-- begin --

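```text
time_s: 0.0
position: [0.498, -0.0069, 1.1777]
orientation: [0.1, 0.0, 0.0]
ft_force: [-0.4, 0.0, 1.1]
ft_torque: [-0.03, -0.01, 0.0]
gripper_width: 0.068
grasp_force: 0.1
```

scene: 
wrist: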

-- end --

The problem:
Extract all of the data shown above and repeat it verbatim.

Answer for this exercise:
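```text
time_s: 0.0
position: [0.498, -0.0069, 1.1777]
orientation: [0.1, 0.0, 0.0]
ft_force: [-0.4, 0.0, 1.1]
ft_torque: [-0.03, -0.01, 0.0]
gripper_width: 0.068
grasp_force: 0.1
```

scene: 
wrist: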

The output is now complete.